** Start Reading text **

Colossians 2.6-7: The Heart of the Letter; Summary

Last time I left you to reflect on Colossians 2.6-7.  These verses serve as the thematic statement for the main body of the letter (2.6-4.6).

2.6So then, just as you received Christ Jesus as Lord, continue to live in him, 7rooted and built up in him, strengthened in the faith as you were taught, and overflowing with thankfulness (TNIV).

This seems to be a recurring theme in the letter: you’ve started strong, now continue to grow and live faithfully. The material that follows explains what this looks like in practice.  Specifically, this means finding complete spiritual fulfillment in Christ and resisting other claims or practices that devalue his significance (2.8-23), operating out of the appropriate Christian perspective (3.1-4), living holy lives (3.5-17), applying Jesus’ Lordship to relationships (3.18-4.1), and praying and aiding the ministry of the gospel (4.2-6).

Just as you received Christ Jesus as Lord
: This refers not only to believing in him, but to accepting the tradition about Jesus Christ, which Epaphras so faithfully taught to the Colossian community (cf. 1.4-7).  Referring to Jesus as Lord is basically a shorthand expression that captures all that has been said about Christ up to this point.

Continue to live in him, rooted and built up in him, strengthened in the faith as you were taught, and overflowing with thankfulness: This is the response that Paul wants to see from his readers. They’ve started on the right path in accepting and understanding the significance of Christ—now they must live/behave in accordance with their faith under Jesus’ Lordship.  The content of the command is similar to what Paul had previously prayed for the believers (1.10-12) and to the need for the believers to remain grounded in the faith (1.23, similarly 2.2-4).  Ultimately, Paul is saying, you must live your lives as those connected to Jesus Christ.

** End Reading text **
** Start Available data **

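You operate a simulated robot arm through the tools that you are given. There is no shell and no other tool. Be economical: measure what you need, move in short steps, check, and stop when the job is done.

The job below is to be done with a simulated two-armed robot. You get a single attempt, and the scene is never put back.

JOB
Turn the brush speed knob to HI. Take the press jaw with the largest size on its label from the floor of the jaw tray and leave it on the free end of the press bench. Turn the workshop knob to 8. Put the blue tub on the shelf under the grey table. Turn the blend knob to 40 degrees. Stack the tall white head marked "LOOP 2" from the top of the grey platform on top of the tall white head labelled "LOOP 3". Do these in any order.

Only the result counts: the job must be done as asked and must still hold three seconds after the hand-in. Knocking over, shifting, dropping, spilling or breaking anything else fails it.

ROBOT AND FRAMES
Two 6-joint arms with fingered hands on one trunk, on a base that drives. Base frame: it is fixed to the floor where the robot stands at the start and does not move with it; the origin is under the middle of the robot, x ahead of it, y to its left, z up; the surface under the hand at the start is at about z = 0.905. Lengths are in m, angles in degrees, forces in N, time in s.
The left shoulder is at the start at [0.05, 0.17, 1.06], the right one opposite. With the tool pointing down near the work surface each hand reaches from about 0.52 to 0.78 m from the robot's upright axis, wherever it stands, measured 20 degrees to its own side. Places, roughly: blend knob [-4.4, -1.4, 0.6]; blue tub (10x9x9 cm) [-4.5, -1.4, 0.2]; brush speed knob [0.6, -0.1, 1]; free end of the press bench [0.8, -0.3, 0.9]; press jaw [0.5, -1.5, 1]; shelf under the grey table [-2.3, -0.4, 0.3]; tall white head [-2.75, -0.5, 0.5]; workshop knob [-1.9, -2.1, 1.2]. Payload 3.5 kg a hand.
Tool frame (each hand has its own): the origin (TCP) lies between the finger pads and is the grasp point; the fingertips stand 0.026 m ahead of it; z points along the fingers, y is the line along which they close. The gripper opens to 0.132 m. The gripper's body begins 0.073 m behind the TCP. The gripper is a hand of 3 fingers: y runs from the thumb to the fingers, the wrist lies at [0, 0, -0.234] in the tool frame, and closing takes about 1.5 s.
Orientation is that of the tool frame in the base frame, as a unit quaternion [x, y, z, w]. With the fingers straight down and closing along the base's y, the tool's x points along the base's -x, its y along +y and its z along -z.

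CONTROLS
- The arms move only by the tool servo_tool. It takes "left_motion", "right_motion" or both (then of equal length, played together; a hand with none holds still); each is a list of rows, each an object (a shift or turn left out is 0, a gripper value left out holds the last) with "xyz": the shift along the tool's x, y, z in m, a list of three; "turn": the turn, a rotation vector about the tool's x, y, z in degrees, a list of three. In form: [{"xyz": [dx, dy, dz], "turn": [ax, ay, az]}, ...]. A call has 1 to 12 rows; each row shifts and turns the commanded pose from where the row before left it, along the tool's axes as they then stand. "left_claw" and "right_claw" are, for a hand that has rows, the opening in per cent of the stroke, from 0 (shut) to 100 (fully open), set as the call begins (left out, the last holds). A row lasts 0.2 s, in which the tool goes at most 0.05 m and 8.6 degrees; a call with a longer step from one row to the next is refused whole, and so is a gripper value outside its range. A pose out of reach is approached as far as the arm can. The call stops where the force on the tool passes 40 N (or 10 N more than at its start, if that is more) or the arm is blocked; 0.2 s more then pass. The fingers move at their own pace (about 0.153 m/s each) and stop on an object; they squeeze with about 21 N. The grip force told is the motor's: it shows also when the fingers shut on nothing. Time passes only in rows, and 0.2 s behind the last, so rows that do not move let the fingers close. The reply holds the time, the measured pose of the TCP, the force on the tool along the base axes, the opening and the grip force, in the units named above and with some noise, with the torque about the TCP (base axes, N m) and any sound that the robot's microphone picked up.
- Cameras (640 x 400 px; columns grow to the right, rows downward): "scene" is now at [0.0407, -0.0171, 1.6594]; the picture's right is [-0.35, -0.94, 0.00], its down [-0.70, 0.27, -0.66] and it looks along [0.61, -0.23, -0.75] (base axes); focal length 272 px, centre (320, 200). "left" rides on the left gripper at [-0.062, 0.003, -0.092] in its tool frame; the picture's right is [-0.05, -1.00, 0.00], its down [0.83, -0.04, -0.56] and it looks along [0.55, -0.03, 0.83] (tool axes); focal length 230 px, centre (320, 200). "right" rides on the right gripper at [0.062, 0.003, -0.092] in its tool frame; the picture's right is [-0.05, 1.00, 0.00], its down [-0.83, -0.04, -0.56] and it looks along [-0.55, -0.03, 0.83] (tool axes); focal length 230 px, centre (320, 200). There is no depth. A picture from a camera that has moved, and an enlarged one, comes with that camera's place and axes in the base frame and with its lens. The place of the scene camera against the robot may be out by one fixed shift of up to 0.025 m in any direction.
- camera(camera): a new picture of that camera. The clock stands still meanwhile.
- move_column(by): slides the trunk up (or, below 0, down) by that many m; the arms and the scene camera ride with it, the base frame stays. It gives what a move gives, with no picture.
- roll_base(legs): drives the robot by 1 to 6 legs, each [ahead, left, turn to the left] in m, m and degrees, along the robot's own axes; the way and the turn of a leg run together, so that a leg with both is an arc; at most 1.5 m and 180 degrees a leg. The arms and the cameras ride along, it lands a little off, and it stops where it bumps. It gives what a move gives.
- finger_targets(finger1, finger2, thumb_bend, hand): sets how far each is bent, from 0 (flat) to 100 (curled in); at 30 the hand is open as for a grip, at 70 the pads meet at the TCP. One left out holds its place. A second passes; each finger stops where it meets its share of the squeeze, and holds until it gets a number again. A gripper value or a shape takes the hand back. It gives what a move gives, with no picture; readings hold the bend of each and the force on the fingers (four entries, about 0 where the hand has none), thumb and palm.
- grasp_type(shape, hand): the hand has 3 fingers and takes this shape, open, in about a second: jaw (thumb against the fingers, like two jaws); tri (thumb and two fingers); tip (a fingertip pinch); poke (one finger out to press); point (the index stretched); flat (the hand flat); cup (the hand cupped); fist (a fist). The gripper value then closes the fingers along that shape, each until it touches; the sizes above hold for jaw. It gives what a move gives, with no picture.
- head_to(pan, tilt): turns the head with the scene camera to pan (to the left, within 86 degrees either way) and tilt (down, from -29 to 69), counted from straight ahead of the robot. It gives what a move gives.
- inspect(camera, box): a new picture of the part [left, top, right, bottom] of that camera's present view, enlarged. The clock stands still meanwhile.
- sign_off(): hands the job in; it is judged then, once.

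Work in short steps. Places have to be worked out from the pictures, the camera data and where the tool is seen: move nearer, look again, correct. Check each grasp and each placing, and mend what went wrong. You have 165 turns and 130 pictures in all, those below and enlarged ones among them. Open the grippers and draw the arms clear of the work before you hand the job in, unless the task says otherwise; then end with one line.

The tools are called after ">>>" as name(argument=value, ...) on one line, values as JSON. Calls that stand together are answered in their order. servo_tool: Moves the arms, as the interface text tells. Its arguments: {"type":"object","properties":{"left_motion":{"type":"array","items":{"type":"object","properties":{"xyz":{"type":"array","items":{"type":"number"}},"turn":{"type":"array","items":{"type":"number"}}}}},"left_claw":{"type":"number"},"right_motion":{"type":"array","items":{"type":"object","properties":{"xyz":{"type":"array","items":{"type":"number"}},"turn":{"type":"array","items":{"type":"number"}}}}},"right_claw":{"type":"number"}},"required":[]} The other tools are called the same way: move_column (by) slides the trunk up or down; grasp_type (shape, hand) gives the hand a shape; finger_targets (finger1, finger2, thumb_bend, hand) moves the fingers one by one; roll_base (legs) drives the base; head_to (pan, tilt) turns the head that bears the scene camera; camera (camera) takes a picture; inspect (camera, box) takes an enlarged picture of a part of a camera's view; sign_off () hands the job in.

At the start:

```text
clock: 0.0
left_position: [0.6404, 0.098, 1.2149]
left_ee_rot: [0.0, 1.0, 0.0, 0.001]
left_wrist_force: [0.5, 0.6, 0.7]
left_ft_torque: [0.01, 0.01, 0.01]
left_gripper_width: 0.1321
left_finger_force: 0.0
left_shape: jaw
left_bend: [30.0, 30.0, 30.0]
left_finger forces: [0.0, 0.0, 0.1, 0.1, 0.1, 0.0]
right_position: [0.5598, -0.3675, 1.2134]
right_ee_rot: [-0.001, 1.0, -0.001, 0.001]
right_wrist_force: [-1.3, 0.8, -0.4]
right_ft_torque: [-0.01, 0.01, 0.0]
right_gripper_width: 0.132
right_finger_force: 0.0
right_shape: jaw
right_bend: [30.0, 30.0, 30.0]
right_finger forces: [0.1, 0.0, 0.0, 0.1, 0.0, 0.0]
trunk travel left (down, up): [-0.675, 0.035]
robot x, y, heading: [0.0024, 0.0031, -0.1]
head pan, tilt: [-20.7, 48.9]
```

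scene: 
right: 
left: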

** End Available data **

Given exercise A: Pull out the sentences of the reading text that run from "2.6So then, just" through "the gospel (4.2-6)." and give them unchanged.
Given exercise B: Write what comes next in the reading text.

Result A:
2.6So then, just as you received Christ Jesus as Lord, continue to live in him, 7rooted and built up in him, strengthened in the faith as you were taught, and overflowing with thankfulness (TNIV).

This seems to be a recurring theme in the letter: you’ve started strong, now continue to grow and live faithfully. The material that follows explains what this looks like in practice.  Specifically, this means finding complete spiritual fulfillment in Christ and resisting other claims or practices that devalue his significance (2.8-23), operating out of the appropriate Christian perspective (3.1-4), living holy lives (3.5-17), applying Jesus’ Lordship to relationships (3.18-4.1), and praying and aiding the ministry of the gospel (4.2-6).

Result B:
I think now would be a good time to provide a quick recap of what we covered thus far.  But before moving on, I want to say props to those of you who have stuck with our study of Colossians up to this point.  The material has been fairly complex and lacking in application.  This is when I wonder why I choose Colossians as our first study.  Nevertheless, this study has been rewarding, and we are getting a better understanding of Jesus Christ and God’s plan for humanity.  You can’t put a price tag on that.  Press on… we’re almost to the application sections.

Quick recap:

  • Faith and love as exemplary virtues: After the opening greetings we saw Paul praise the Colossian believers for their faith in Christ and love for one another (1.4-5).
  • Growing in knowledge: Paul then prayed that the believers would continue to grow in knowledge and understanding of Jesus Christ.  Though, we also noted that this knowledge does more than benefit the mind.  It enables believers to live godly lives (1.9-12).  Can you relate to this?  I find that the more I come to understand God’s awesome plan to redeem humanity through Christ, the more I’m inspired to live faithfully, both out of gratitude for what he has done and in awe of who he is.  In addition, true wisdom includes proper conduct.
  • Living a life pleasing to the Lord: bearing good deeds, growing in knowledge of God, receiving strength from God, and giving thanks with joy (vv. 10-12).  This is the response that Paul hopes for from the believers.
  • The basis of our hope and reconciliation—The Lord of the Universe, Jesus Christ: He is over and above all things and it is in him that all things are being reconciled—the renewal of humanity and all of creation is taking place (vv. 14-23).
  • The mystery revealed—Jesus Christ: Jesus represents the centerpiece of God’s plan to restore humanity (1.28; 2.2).  He is the answer for the world.  He is
  • The one in whom all the fullness of knowledge exists (2.3): There is, therefore, no need to supplement Christ with any other claims, religious “advances,” or practices (2.4).

3 Responses to Colossians 2.6-7: The Heart of the Letter; Summary

  1. Scott Mabee says:

    Thanks Nick. The one observation I would have is that the words “in him” are so significant. Continue to live in him (vs 6). Although, we must make an effort to live the lives God calls us to, the power comes from our unity to him and abiding in him. Without Christ deeply seeded in us, the life of the “christian” can be burdensome. But “in him”, the yoke is easy and the burden is light.

  2. Nic says:

    YES! The “in him” language is indeed significant! In fact, it’s key to what follows…nice segue.

    And good clarification: the ideal that God calls us to is made possible only by the divine power that he supplies (So also Col 1.9,11). God gives what he demands from us. We must remain rooted in Christ, our source of life.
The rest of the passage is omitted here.